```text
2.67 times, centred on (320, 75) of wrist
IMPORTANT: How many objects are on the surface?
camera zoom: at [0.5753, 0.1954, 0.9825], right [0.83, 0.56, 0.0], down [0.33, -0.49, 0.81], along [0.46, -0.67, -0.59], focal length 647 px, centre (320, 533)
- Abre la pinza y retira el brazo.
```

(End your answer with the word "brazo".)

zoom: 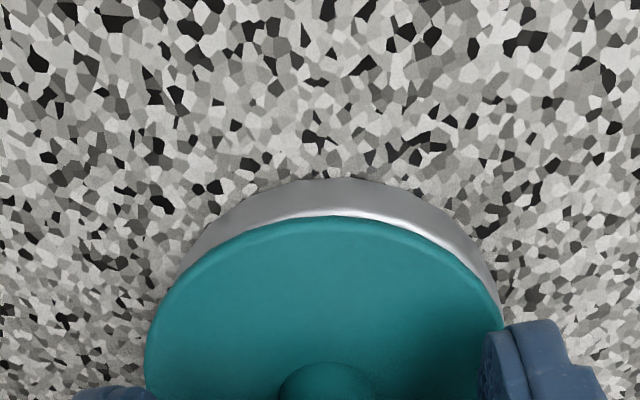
------------------------------------
* WORK TO DO:
Pick out every line of the listing containing the word "brazo", and show those lines.

* FULL RESPONSE:
- Abre la pinza y retira el brazo.
(End your answer with the word "brazo".)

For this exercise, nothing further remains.